09 May 2023, 13:10
Benjamin Wehrmann

Nord Stream cost Germany dearly, wind power now priority in Baltic Sea – foreign minister

Arkona offshore wind farm in the Baltic Sea. Photo: Equinor
Arkona offshore wind farm in the Baltic Sea. Photo: Equinor

Clean Energy Wire

German energy policy in the Baltic Sea region has been a major failure that will now have to be corrected through a rigorous pivot towards offshore wind power, foreign minister Annalena Baerbock said at the Baltic Offshore Wind Forum in Berlin. Germany’s insistence on the Nord Stream 2 pipeline to import natural gas from Russia despite the often-vocal rejection of the project by its neighbours in the region had been a severe mistake that cost Germany dearly, she added. “They were right and we were wrong,” Baerbock said, adding that Germany has paid for every cubic metre of Russian gas by giving up its security “twice and three times over,” after gas trading came to a halt following Russia’s attack on Ukraine.

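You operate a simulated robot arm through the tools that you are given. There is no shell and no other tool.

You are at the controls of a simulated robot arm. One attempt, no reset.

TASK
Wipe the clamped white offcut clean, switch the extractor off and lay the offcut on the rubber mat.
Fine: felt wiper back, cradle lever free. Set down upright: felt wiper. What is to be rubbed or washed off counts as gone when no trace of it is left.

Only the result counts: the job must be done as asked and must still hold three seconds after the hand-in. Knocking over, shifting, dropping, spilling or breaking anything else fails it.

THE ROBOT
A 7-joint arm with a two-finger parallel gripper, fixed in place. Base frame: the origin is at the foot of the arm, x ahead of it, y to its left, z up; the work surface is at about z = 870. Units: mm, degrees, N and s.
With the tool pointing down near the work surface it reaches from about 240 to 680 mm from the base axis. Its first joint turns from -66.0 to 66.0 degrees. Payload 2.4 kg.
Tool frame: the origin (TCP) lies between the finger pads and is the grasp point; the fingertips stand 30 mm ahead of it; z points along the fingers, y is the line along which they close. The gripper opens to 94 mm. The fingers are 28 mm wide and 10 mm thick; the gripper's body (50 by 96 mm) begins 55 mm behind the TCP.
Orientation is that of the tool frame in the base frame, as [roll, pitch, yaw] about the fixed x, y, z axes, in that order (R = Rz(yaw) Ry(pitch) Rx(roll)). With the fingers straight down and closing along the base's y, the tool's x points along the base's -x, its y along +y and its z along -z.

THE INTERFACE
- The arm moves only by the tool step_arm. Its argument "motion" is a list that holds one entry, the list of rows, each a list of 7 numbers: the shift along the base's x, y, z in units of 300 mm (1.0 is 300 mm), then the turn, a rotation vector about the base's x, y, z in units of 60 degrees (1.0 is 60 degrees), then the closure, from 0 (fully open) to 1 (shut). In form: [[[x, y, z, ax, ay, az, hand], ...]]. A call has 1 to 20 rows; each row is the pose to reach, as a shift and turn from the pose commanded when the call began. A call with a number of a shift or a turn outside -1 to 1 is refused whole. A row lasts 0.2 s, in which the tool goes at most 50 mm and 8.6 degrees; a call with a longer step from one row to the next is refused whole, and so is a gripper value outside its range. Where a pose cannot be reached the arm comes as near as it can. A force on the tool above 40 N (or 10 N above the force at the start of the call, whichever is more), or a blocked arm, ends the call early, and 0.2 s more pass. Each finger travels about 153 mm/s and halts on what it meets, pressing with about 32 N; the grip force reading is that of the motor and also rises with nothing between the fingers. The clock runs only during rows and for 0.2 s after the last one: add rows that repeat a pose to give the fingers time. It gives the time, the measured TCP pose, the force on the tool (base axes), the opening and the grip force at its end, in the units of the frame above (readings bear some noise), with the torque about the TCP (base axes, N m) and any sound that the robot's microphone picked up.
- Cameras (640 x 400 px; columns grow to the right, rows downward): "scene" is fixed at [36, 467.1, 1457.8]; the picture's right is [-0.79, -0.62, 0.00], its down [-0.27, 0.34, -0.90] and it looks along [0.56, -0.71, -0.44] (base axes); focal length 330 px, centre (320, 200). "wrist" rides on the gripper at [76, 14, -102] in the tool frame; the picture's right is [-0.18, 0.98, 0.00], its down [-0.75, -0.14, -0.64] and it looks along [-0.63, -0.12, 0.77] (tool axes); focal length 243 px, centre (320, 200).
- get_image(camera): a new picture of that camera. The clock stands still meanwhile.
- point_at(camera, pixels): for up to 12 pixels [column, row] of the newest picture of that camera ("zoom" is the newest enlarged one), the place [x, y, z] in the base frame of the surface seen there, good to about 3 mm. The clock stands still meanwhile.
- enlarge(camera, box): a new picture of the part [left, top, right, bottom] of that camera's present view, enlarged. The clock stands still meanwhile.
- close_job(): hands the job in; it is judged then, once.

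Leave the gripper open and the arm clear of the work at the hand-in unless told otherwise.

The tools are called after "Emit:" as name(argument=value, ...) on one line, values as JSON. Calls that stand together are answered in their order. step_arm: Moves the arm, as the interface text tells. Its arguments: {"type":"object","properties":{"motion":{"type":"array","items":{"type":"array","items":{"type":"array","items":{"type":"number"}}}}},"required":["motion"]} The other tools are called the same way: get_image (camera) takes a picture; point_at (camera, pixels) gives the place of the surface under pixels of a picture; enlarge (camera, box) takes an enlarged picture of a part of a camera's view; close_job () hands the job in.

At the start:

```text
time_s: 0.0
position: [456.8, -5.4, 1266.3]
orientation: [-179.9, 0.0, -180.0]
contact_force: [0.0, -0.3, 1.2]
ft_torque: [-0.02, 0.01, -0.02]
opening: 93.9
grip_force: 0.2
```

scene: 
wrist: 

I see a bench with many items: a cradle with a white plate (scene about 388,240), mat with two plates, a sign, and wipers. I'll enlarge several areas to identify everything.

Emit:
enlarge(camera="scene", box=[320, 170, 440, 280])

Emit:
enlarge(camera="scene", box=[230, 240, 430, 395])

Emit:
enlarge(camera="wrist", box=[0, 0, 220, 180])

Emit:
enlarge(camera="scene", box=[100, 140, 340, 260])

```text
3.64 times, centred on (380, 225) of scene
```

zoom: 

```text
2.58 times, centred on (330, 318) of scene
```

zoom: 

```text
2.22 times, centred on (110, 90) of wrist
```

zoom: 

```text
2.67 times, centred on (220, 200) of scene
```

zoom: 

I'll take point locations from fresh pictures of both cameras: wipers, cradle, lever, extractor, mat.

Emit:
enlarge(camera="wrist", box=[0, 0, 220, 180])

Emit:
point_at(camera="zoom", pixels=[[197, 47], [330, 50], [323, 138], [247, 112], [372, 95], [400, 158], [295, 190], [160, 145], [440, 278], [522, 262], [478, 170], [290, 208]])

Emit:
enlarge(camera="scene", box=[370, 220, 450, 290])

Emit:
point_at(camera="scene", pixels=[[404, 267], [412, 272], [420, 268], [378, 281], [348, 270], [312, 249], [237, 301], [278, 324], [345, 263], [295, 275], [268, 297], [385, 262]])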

Instead of Nord Stream, the focus should now be to build up offshore wind in the Baltic Sea together with partner countries. “Every wind turbine is an investment in our security,” as it will reduce “reliance on countries we cannot always rely on,” Baerbock said. The foreign minister added that there is a potential for building as much as 93 gigawatts (GW) of offshore wind power production capacity in the Baltic Sea, but cautioned that it will “not be easy at all,” requiring massive investments in infrastructure and security, as the attacks on the Nord Stream pipelines in 2022 had shown. Offshore wind power investments now come with a “security issue that needs to be priced in,” Baerbock said. She urged that the same determination Germany had shown in decoupling itself from Russian fossil fuels will now be needed to build out renewable power to make the decoupling permanent.

Germany has sought to intensify cooperation on joint offshore wind use with neighbours in the Baltic Sea, where its insistence on the now defunct gas pipeline Nord Stream 2 cost the country a lot of diplomatic capital. While Germany is among the leading countries in the roll-out of offshore wind power, the vast majority of its installations are located in the North Sea.